I'm sitting for the CPRS exam in about 10 weeks and trying to map out where to spend my time. I have 4 years of PR experience in the tech sector, so the practical content feels manageable, but I've heard the ethics and professional standards section catches experienced practitioners off guard more than it should. Anyone have a sense of how heavily it's weighted on the actual exam?

My current prep is about 1.5 hours daily, split between the CPRS Study Guide and working through exam-style questions. I'm hitting around 73% on practice sets, but my ethics scores specifically are lower — closer to 62%. The questions aren't just testing whether I know the code of conduct exists; they test very specific application scenarios that don't show up in my day-to-day work.
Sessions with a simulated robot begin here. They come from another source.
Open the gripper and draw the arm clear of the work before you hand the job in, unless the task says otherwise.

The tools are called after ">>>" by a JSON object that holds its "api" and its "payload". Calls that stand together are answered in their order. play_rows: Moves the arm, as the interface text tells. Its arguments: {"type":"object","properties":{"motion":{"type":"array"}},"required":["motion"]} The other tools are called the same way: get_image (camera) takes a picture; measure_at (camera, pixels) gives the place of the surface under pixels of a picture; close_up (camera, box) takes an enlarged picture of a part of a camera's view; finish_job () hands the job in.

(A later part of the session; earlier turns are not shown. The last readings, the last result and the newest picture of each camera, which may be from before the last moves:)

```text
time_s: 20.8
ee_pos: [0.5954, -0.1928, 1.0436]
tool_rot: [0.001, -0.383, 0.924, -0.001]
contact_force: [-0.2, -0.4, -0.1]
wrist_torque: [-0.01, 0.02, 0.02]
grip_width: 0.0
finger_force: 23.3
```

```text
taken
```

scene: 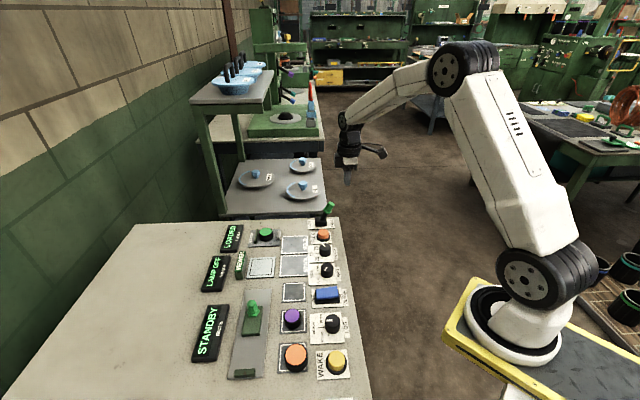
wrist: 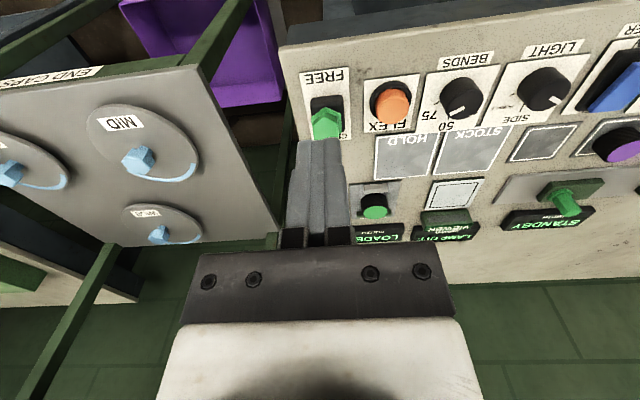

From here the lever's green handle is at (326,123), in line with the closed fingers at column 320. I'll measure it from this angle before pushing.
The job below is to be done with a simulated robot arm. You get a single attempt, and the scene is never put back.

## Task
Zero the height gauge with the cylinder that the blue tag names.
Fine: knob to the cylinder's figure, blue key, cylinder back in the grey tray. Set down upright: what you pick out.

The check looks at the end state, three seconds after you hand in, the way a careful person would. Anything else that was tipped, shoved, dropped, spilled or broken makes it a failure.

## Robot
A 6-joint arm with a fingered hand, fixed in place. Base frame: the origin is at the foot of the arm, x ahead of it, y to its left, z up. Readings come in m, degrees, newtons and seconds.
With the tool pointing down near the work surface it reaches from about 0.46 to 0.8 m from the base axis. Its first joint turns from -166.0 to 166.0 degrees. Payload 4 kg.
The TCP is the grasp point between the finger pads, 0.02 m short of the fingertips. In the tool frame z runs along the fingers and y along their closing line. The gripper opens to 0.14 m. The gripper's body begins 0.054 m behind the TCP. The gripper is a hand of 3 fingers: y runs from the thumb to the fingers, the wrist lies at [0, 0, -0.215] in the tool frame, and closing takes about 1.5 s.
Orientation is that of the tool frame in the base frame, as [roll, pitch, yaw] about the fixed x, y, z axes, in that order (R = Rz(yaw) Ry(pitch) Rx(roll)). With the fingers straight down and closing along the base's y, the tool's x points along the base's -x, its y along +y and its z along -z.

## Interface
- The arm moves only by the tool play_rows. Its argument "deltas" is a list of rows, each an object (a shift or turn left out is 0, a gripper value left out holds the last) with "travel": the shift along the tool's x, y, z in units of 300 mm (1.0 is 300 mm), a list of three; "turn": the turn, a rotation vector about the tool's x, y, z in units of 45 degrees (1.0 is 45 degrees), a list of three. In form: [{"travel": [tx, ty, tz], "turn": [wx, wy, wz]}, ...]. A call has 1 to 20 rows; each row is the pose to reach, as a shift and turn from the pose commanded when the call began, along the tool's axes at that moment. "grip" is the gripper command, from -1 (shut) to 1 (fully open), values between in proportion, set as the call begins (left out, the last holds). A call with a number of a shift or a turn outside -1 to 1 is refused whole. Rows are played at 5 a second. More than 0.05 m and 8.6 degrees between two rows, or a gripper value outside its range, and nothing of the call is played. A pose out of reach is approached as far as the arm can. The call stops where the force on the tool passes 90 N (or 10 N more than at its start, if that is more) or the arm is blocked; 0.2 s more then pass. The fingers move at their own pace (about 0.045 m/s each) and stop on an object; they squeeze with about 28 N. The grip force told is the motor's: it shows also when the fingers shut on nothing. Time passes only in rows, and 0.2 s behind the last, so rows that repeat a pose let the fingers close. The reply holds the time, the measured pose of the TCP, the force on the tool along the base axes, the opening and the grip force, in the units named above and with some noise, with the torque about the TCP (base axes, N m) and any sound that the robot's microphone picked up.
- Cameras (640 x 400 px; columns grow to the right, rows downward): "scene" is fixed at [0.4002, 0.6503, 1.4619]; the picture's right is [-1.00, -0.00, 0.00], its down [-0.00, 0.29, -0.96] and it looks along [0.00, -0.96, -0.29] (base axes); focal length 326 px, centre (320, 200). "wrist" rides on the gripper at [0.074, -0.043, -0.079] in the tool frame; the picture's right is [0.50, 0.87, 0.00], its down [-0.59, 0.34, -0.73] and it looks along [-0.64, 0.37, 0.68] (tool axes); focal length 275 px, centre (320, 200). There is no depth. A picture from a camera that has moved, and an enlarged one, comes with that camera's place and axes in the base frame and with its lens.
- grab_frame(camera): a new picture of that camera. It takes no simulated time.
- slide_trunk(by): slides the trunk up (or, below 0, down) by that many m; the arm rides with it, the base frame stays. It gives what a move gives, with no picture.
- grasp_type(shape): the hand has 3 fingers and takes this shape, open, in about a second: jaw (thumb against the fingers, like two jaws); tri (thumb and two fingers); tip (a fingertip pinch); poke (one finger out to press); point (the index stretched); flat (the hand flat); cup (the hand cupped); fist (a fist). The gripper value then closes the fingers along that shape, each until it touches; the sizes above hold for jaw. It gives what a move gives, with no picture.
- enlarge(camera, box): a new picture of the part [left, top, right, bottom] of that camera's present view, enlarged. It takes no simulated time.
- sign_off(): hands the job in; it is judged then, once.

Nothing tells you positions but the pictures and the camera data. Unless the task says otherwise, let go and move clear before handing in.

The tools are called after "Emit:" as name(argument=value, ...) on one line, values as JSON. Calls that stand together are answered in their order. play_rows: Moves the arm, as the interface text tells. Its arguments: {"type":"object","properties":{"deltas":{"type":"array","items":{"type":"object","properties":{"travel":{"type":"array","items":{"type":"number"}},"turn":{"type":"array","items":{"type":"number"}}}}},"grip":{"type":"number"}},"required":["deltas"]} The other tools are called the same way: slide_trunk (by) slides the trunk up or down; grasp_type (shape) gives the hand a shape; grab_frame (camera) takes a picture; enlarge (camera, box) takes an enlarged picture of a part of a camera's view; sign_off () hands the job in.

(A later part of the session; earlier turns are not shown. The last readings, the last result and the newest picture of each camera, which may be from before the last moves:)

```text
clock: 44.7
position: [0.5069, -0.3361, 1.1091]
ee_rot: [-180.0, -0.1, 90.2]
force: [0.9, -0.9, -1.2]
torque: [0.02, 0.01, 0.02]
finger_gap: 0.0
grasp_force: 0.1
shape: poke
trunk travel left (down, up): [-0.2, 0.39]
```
The media relations and crisis communications sections feel like areas where my experience actually pays off. I'm scoring 80–85% on those consistently. But the research and evaluation methodology questions are a real weak spot — I've never had to formally justify a communications ROI calculation before, and some questions assume familiarity with specific research frameworks I haven't used professionally.

Is there a particular resource that helped you nail the ethics scenarios? I'm thinking of spending 3 of my 10 weeks almost entirely on ethics and research methods, then pivoting to full mock exams for the last 2 weeks. Does that breakdown sound right to people who've been through it?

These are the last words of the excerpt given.